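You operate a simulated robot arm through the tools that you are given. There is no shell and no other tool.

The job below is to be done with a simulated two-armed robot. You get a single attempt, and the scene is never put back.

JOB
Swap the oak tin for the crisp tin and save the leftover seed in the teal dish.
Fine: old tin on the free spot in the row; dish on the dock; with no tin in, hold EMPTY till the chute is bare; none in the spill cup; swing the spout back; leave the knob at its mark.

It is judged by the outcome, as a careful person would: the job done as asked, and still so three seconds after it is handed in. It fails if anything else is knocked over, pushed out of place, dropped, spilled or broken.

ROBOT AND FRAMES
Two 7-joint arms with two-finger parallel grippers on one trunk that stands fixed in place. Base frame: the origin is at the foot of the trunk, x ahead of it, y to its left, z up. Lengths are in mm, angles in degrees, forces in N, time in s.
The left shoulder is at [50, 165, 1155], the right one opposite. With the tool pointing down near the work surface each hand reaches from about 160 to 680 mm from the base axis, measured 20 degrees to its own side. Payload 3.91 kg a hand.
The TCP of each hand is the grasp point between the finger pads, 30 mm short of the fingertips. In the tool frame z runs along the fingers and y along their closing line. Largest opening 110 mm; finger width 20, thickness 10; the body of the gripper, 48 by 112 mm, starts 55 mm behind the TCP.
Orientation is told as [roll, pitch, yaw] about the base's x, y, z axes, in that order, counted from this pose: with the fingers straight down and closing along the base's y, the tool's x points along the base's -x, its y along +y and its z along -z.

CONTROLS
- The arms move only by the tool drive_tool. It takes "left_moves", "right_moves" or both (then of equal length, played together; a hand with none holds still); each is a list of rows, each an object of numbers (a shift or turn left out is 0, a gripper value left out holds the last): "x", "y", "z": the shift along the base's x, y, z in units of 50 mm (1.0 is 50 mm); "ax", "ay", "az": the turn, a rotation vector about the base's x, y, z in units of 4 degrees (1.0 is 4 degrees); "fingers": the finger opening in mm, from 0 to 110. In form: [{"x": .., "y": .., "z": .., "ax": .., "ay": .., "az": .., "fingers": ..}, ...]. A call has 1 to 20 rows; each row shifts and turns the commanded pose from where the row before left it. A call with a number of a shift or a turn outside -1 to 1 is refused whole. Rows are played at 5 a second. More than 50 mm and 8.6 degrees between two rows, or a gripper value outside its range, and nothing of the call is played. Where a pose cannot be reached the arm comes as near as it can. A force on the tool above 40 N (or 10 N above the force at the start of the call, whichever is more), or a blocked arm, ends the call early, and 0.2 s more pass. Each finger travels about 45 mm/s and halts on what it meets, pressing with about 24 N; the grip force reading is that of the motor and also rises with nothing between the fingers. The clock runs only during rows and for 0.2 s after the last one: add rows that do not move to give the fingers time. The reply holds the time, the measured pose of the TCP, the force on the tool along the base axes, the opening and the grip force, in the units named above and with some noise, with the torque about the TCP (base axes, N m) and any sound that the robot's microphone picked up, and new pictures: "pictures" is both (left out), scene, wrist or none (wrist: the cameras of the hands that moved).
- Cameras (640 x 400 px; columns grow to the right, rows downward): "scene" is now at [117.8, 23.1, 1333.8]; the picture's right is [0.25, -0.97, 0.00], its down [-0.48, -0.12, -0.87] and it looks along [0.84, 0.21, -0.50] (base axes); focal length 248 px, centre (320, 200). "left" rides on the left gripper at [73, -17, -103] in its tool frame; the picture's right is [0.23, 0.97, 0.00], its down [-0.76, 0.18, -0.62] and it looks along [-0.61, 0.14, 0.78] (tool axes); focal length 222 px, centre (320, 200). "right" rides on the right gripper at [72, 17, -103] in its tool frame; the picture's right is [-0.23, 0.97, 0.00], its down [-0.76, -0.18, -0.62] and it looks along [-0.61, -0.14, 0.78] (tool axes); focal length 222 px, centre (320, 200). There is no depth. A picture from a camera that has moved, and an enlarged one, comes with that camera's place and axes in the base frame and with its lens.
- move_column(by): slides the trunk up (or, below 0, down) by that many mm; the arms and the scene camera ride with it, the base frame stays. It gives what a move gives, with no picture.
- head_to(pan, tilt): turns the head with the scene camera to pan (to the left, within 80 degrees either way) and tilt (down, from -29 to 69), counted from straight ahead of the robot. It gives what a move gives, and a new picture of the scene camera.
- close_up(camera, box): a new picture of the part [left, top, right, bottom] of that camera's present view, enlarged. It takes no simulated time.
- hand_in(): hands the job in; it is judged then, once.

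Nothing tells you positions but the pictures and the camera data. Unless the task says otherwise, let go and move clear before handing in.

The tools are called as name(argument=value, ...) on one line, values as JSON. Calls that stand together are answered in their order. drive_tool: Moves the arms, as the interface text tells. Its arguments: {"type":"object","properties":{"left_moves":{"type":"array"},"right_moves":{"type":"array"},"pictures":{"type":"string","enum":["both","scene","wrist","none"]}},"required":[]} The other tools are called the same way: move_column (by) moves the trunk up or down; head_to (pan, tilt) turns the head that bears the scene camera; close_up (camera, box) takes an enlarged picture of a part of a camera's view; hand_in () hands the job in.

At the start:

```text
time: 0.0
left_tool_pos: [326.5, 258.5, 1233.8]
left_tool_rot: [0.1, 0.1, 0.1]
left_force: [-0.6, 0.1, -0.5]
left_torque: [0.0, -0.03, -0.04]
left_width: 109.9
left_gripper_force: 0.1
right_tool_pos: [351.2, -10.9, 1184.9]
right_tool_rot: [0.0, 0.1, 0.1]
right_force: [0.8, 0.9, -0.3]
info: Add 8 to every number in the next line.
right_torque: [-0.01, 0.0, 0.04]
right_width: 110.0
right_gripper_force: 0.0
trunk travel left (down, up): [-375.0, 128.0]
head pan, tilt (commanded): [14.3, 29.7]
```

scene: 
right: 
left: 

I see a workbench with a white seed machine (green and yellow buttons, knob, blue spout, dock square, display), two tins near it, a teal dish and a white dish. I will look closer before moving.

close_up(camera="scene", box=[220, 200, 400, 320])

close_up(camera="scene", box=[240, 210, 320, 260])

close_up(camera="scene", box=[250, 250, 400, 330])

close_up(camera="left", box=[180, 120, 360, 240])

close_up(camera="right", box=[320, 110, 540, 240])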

> [WRITTEN TASK] Transcribe the whole listing exactly.

> [WORKED ANSWER]
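You operate a simulated robot arm through the tools that you are given. There is no shell and no other tool.

The job below is to be done with a simulated two-armed robot. You get a single attempt, and the scene is never put back.

JOB
Swap the oak tin for the crisp tin and save the leftover seed in the teal dish.
Fine: old tin on the free spot in the row; dish on the dock; with no tin in, hold EMPTY till the chute is bare; none in the spill cup; swing the spout back; leave the knob at its mark.

It is judged by the outcome, as a careful person would: the job done as asked, and still so three seconds after it is handed in. It fails if anything else is knocked over, pushed out of place, dropped, spilled or broken.

ROBOT AND FRAMES
Two 7-joint arms with two-finger parallel grippers on one trunk that stands fixed in place. Base frame: the origin is at the foot of the trunk, x ahead of it, y to its left, z up. Lengths are in mm, angles in degrees, forces in N, time in s.
The left shoulder is at [50, 165, 1155], the right one opposite. With the tool pointing down near the work surface each hand reaches from about 160 to 680 mm from the base axis, measured 20 degrees to its own side. Payload 3.91 kg a hand.
The TCP of each hand is the grasp point between the finger pads, 30 mm short of the fingertips. In the tool frame z runs along the fingers and y along their closing line. Largest opening 110 mm; finger width 20, thickness 10; the body of the gripper, 48 by 112 mm, starts 55 mm behind the TCP.
Orientation is told as [roll, pitch, yaw] about the base's x, y, z axes, in that order, counted from this pose: with the fingers straight down and closing along the base's y, the tool's x points along the base's -x, its y along +y and its z along -z.

CONTROLS
- The arms move only by the tool drive_tool. It takes "left_moves", "right_moves" or both (then of equal length, played together; a hand with none holds still); each is a list of rows, each an object of numbers (a shift or turn left out is 0, a gripper value left out holds the last): "x", "y", "z": the shift along the base's x, y, z in units of 50 mm (1.0 is 50 mm); "ax", "ay", "az": the turn, a rotation vector about the base's x, y, z in units of 4 degrees (1.0 is 4 degrees); "fingers": the finger opening in mm, from 0 to 110. In form: [{"x": .., "y": .., "z": .., "ax": .., "ay": .., "az": .., "fingers": ..}, ...]. A call has 1 to 20 rows; each row shifts and turns the commanded pose from where the row before left it. A call with a number of a shift or a turn outside -1 to 1 is refused whole. Rows are played at 5 a second. More than 50 mm and 8.6 degrees between two rows, or a gripper value outside its range, and nothing of the call is played. Where a pose cannot be reached the arm comes as near as it can. A force on the tool above 40 N (or 10 N above the force at the start of the call, whichever is more), or a blocked arm, ends the call early, and 0.2 s more pass. Each finger travels about 45 mm/s and halts on what it meets, pressing with about 24 N; the grip force reading is that of the motor and also rises with nothing between the fingers. The clock runs only during rows and for 0.2 s after the last one: add rows that do not move to give the fingers time. The reply holds the time, the measured pose of the TCP, the force on the tool along the base axes, the opening and the grip force, in the units named above and with some noise, with the torque about the TCP (base axes, N m) and any sound that the robot's microphone picked up, and new pictures: "pictures" is both (left out), scene, wrist or none (wrist: the cameras of the hands that moved).
- Cameras (640 x 400 px; columns grow to the right, rows downward): "scene" is now at [117.8, 23.1, 1333.8]; the picture's right is [0.25, -0.97, 0.00], its down [-0.48, -0.12, -0.87] and it looks along [0.84, 0.21, -0.50] (base axes); focal length 248 px, centre (320, 200). "left" rides on the left gripper at [73, -17, -103] in its tool frame; the picture's right is [0.23, 0.97, 0.00], its down [-0.76, 0.18, -0.62] and it looks along [-0.61, 0.14, 0.78] (tool axes); focal length 222 px, centre (320, 200). "right" rides on the right gripper at [72, 17, -103] in its tool frame; the picture's right is [-0.23, 0.97, 0.00], its down [-0.76, -0.18, -0.62] and it looks along [-0.61, -0.14, 0.78] (tool axes); focal length 222 px, centre (320, 200). There is no depth. A picture from a camera that has moved, and an enlarged one, comes with that camera's place and axes in the base frame and with its lens.
- move_column(by): slides the trunk up (or, below 0, down) by that many mm; the arms and the scene camera ride with it, the base frame stays. It gives what a move gives, with no picture.
- head_to(pan, tilt): turns the head with the scene camera to pan (to the left, within 80 degrees either way) and tilt (down, from -29 to 69), counted from straight ahead of the robot. It gives what a move gives, and a new picture of the scene camera.
- close_up(camera, box): a new picture of the part [left, top, right, bottom] of that camera's present view, enlarged. It takes no simulated time.
- hand_in(): hands the job in; it is judged then, once.

Nothing tells you positions but the pictures and the camera data. Unless the task says otherwise, let go and move clear before handing in.

The tools are called as name(argument=value, ...) on one line, values as JSON. Calls that stand together are answered in their order. drive_tool: Moves the arms, as the interface text tells. Its arguments: {"type":"object","properties":{"left_moves":{"type":"array"},"right_moves":{"type":"array"},"pictures":{"type":"string","enum":["both","scene","wrist","none"]}},"required":[]} The other tools are called the same way: move_column (by) moves the trunk up or down; head_to (pan, tilt) turns the head that bears the scene camera; close_up (camera, box) takes an enlarged picture of a part of a camera's view; hand_in () hands the job in.

At the start:

```text
time: 0.0
left_tool_pos: [326.5, 258.5, 1233.8]
left_tool_rot: [0.1, 0.1, 0.1]
left_force: [-0.6, 0.1, -0.5]
left_torque: [0.0, -0.03, -0.04]
left_width: 109.9
left_gripper_force: 0.1
right_tool_pos: [351.2, -10.9, 1184.9]
right_tool_rot: [0.0, 0.1, 0.1]
right_force: [0.8, 0.9, -0.3]
info: Add 8 to every number in the next line.
right_torque: [-0.01, 0.0, 0.04]
right_width: 110.0
right_gripper_force: 0.0
trunk travel left (down, up): [-375.0, 128.0]
head pan, tilt (commanded): [14.3, 29.7]
```

scene: 
right: 
left: 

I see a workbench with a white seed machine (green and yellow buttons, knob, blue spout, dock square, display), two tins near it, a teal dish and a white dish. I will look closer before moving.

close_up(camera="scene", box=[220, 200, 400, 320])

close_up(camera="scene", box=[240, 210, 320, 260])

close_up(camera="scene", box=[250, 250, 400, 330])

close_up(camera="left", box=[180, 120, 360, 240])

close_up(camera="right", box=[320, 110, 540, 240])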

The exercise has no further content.